The principal cheerleader for neoliberal austerity measures across the globe for decades, the IMF has recently (quietly) begun admitting that these policies have not worked and generally make problems like poverty, uneven development, and inequality even worse. Furthermore, they have also failed even to bring the promised economic growth that was meant to counteract these negative effects. In 2016, it described its own policies as “oversold” and earlier summed up its experiments in Latin America as “all pain, no gain.” Thus, its own reports explicitly state its policies do not work.

“The IMF has sounded the alarm about a massive spike in inequality in the wake of the pandemic. Yet it is steering countries to pay for pandemic spending by making austerity cuts that will fuel poverty and inequality,” Chema Vera, Interim Executive Director of Oxfam International, said today.

These measures could leave millions of people without access to healthcare or income support while they search for work, and could thwart any hope of sustainable recovery. In taking this approach, the IMF is doing an injustice to its own research. Its head needs to start speaking to its hands.”
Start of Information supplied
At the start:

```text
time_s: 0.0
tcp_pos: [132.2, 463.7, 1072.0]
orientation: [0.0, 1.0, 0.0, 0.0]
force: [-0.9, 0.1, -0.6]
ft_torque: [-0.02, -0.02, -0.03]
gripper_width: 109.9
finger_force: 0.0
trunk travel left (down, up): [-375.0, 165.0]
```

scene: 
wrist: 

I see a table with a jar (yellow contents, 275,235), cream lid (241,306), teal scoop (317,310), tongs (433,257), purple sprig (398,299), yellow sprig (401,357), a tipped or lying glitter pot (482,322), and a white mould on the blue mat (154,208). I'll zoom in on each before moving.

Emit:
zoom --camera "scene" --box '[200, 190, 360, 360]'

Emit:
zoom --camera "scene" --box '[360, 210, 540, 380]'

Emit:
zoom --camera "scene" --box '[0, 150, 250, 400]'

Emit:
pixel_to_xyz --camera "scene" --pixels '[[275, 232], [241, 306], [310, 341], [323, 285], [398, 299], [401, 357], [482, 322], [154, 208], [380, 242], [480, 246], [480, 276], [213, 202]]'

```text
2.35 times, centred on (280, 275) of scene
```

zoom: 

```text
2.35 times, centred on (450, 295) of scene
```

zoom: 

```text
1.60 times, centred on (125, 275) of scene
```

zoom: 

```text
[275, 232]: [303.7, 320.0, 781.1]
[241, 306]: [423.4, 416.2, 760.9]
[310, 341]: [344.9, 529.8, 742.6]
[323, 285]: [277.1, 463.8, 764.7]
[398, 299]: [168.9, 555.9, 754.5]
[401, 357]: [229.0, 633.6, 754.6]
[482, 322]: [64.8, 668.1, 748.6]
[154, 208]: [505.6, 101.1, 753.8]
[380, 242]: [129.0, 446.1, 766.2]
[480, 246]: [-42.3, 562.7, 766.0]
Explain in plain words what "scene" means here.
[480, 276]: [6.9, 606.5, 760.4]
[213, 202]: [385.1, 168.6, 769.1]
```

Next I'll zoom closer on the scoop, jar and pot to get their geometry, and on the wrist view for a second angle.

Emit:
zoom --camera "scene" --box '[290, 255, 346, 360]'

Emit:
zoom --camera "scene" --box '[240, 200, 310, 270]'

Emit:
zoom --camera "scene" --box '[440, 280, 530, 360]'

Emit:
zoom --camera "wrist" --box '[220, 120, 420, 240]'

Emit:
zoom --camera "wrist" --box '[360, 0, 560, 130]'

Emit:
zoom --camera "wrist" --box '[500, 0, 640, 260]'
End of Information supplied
Oxfam has identified at least 14 countries that it expects will imminently freeze or cut public sector wages and jobs. Tunisia, for example, has only 13 doctors per 10,000 people. Any cuts to its already scant healthcare system would cripple it in its fight against the coronavirus. “If people can’t afford testing and care for COVID-19 and other health needs, the virus will continue to spread unchecked and more people will die. Out-of-pocket healthcare expenses were a tragedy before the pandemic, and now they are a death sentence,” Vera added.